No se trata de realizar un escarmiento que deje paralizados a miles de hombres en el entorno geográfico de donde se supone emanaron las decisiones asesinas. Se trata de la prevención de la repetición de actos tan vituperables y en definitiva, del incremento de la seguridad de todas las gentes realmente amenazadas por el terrorismo. Con esta finalidad se ha desplegado un potencial militar disuasorio en una zona geográfica concreta, sin omitir, por cierto, la capacidad de ponerlo en acción.

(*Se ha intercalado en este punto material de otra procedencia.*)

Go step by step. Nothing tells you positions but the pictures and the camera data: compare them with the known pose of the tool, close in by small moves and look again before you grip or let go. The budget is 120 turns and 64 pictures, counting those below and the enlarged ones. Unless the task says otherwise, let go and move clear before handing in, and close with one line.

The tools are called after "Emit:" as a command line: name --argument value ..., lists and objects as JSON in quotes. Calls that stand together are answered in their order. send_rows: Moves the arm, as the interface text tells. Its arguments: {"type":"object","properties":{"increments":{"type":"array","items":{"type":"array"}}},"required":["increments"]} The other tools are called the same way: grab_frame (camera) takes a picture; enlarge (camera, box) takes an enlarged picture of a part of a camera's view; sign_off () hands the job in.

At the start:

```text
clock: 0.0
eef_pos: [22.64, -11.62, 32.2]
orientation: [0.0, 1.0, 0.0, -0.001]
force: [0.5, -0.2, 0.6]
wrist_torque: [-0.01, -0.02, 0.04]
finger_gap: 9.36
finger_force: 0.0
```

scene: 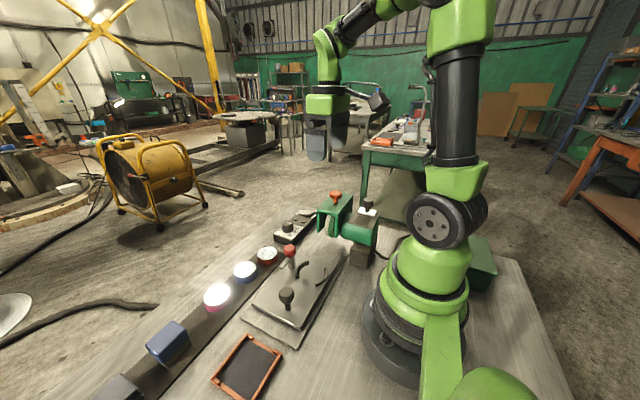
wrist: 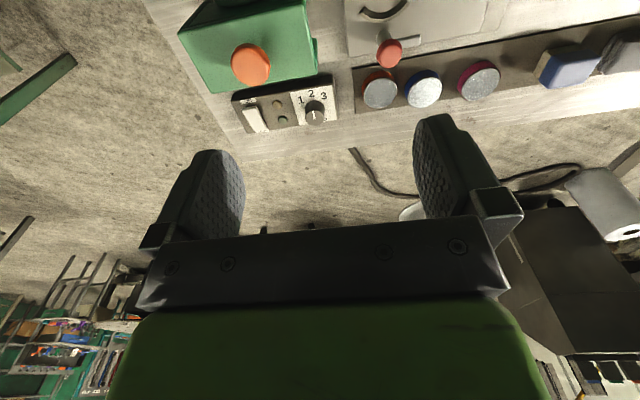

El cambio oficial en la denominación de la operación militar en curso se inscribe en una política y en una diplomacia de mucho mayor alcance que una simple represión ejemplar. El salto desde el emblema inicial —«Justicia Infinita»— al lema en juego —«Libertad Duradera»— marca la maduración del conocimiento de la naturaleza del conflicto terrorista. La hipérbole «Justicia Infinita» se inscribía en la dialéctica de un crimen merecedor de un castigo. Allí, el adjetivo quería significar que el crimen era inconmensurable. Por lo tanto, se demandaba un enorme castigo. El lema «Libertad Duradera» expresa ahora la previsible persistencia de una dialéctica de voluntades hostiles. Aquí, se formula correctamente el afán de los Estados Unidos, orientado a que el ejercicio de las libertades permanezca sin interferencias indeseables, no sólo en las metrópolis sino también en las zonas más alejadas de Occidente.

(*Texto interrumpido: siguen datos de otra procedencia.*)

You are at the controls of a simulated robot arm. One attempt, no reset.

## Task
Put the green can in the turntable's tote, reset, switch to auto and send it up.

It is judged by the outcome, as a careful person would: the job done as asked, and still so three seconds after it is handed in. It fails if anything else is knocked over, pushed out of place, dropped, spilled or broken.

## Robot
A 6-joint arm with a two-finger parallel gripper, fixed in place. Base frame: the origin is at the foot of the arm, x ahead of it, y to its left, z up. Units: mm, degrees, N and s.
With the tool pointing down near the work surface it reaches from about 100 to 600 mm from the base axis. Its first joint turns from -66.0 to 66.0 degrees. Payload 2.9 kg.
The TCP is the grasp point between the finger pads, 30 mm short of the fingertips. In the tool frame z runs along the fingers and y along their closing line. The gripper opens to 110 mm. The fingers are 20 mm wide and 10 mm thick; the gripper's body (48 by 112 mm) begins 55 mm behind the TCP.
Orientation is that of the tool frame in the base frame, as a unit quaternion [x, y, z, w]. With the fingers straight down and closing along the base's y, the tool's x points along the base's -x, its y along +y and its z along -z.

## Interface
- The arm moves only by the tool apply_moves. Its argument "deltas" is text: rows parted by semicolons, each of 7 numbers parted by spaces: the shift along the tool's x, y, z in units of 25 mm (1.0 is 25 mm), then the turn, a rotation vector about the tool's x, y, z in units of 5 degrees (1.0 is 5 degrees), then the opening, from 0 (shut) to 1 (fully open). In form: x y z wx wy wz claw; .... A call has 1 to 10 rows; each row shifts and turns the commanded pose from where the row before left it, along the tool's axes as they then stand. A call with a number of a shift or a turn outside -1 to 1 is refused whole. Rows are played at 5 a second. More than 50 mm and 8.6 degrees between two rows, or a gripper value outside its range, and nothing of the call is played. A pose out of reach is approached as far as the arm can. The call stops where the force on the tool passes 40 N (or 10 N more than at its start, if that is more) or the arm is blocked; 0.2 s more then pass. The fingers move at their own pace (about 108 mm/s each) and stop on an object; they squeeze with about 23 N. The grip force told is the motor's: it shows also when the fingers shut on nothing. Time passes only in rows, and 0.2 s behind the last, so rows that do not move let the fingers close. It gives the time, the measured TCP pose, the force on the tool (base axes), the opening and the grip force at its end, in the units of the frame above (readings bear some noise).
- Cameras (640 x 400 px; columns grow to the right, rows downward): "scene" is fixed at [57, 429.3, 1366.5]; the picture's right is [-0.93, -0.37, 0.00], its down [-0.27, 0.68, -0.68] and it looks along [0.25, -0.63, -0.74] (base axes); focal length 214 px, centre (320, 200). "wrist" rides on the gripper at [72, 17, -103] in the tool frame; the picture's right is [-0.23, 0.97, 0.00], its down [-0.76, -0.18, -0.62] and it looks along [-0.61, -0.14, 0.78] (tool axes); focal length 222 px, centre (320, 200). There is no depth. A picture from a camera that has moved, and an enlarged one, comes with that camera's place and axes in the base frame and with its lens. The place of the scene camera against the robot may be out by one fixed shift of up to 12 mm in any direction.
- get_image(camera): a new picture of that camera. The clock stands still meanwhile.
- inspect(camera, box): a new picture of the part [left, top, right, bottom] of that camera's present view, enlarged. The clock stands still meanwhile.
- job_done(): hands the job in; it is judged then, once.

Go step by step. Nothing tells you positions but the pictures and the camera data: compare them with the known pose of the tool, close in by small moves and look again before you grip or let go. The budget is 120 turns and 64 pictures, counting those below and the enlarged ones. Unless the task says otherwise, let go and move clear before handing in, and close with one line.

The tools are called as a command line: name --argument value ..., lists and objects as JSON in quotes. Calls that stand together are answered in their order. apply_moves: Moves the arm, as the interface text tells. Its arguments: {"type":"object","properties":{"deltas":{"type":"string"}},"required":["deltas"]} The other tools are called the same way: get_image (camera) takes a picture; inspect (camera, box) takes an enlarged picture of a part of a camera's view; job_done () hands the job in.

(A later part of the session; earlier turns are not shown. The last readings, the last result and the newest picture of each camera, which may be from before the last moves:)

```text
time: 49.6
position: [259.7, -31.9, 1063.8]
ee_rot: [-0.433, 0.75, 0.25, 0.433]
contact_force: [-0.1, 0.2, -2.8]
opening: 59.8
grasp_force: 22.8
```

En el fondo del problema que a todos nos preocupa —la urgente localización del área de la conflictividad— lo que late es una cuestión que, sobre todo en el tiempo, es de seguridad más que de justicia o de libertad. Extender el conflicto forma parte de los propósitos de los grupos terroristas; localizarlo es la finalidad del compromiso ya adquirido por numerosos Gobiernos occidentales. Porque de lo que se trata es de avanzar en la garantía "internacional de un mayor grado de seguridad para las vidas de los componentes todos de la población civil. La estrategia, en definitiva, no es otra cosa que la conversión de un territorio de guerra en morada de la paz.

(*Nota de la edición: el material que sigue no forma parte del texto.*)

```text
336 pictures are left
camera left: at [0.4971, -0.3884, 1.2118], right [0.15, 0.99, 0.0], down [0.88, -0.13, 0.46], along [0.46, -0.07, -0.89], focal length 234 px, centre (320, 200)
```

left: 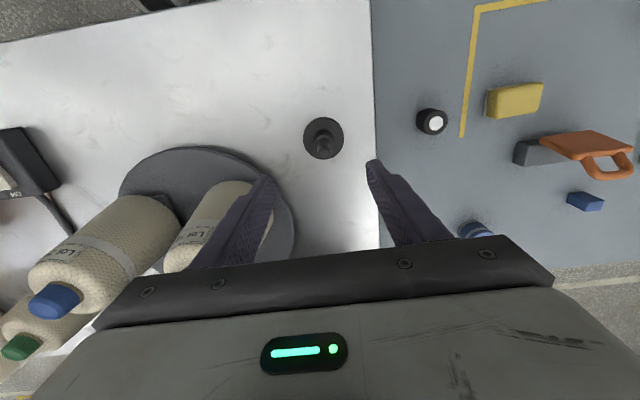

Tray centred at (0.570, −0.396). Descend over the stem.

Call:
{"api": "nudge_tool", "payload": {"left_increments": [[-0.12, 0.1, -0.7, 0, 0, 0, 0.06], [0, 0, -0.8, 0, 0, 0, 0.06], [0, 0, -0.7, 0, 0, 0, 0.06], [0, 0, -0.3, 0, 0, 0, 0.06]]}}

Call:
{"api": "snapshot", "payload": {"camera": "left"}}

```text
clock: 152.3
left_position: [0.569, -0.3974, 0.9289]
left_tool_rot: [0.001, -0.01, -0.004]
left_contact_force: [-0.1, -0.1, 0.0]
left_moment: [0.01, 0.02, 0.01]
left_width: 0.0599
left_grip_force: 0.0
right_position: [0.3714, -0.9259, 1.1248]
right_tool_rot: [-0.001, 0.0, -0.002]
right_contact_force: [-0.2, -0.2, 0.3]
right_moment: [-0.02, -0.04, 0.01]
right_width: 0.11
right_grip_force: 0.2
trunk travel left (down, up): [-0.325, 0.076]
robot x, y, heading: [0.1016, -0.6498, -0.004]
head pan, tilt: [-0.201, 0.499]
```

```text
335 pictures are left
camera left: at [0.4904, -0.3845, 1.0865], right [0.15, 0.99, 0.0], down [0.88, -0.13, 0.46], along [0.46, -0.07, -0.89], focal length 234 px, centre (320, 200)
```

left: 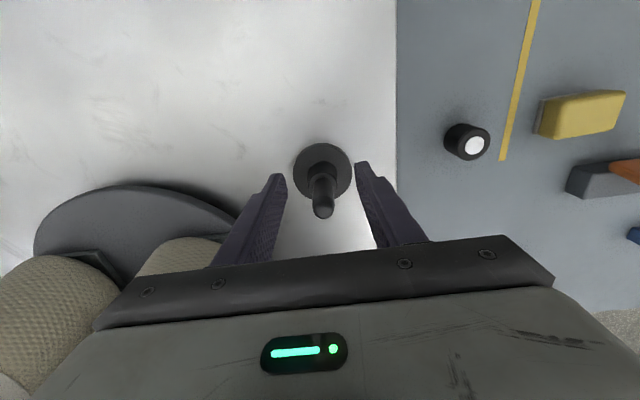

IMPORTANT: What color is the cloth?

Es natural que la gente se pregunte, nada más saber que ya se han iniciado los ataques aéreos al territorio afgano, qué relación guardan los resultados previsibles de los bombardeos aéreos con los movimientos por tierra de unidades hostiles al gobierno talibán. La memoria histórica y los recuerdos recientes de otras operaciones militares nos hablan de una inmediata utilización de las circunstancias que desde el espacio aéreo debilitan al adversario en beneficio del avance propio hacia los objetivos decisivos. Se piensa que si las acciones en tierra se demoran en el tiempo el adversario sé recuperará y de nuevo ofrecerá una fuerte resistencia. En definitiva, lo indicado será bombardear de nuevo. Y así sucesivamente.

Esta manera de ver las cosas ignora la diferencia que en las operaciones militares se nos revela entre las maniobras estratégicas y las maniobras tácticas. La maniobra estratégica juega con la distancia y la maniobra táctica se sirve del contacto. La maniobra estratégica permite el movimiento para mejorar el despliegue propio y para perturbar el despliegue enemigo también. La maniobra táctica busca el choque, la confrontación , en las mejores condiciones para la victoria. Sólo después de una estrategia operativa bien ajustada a la situación puede ordenarse una táctica de combate con grandes posibilidades de ejercer pronto el dominio sobre el terreno disputado.

De aquí que la observación de la marcha de los acontecimientos militares deba hacerse con extrema cautela tanto en Afganistán como en cualquier otra parte. Lo que denominamos ataque en tierra supone para los efectivos propios un cambio de actitud que debe producirse por sorpresa. La actitud inicial de los efectivos militares enviados a la zona es siempre defensiva. Para completar su despliegue se precisa no perder para estas fuerzas en ningún punto un fuerte grado de invulnerabilidad. La prisa acelerada es una mala consejera que repite siempre la misma cantinela «mañana será tarde». La prudencia paciente es una guía valiosa que se reserva el derecho a decir «cuándo y dónde».

Todo esto quiere decir que lo probable, si las cosas se hacen bien, es que transcurra un periodo de tiempo entre la fase en la que todo son maniobras estratégicas en profundidad y la fase en la que existe la maniobra táctica ofensiva sobre la presunta línea del frente. Este periodo de tiempo puede y debe ser utilizado por ambas partes para muy variados menesteres, entre ellos para ganarse a la opinión pública internacional. También quizás, para confiar en algún cambio climático. Por último, incluso, para provocar un derrumbamiento político en la retaguardia enemiga.

La observación de todas y cada una de las variables de una confrontación bélica le pareció a Clausewitz una ciencia más complicada que la astronomía de Euler. Lo que no significa que vayan a producirse resultados ajenos a la efectiva superioridad del mejor de los ejércitos en presencia. Significa que la incertidumbre se constituye en un elemento esencial del arte de la guerra.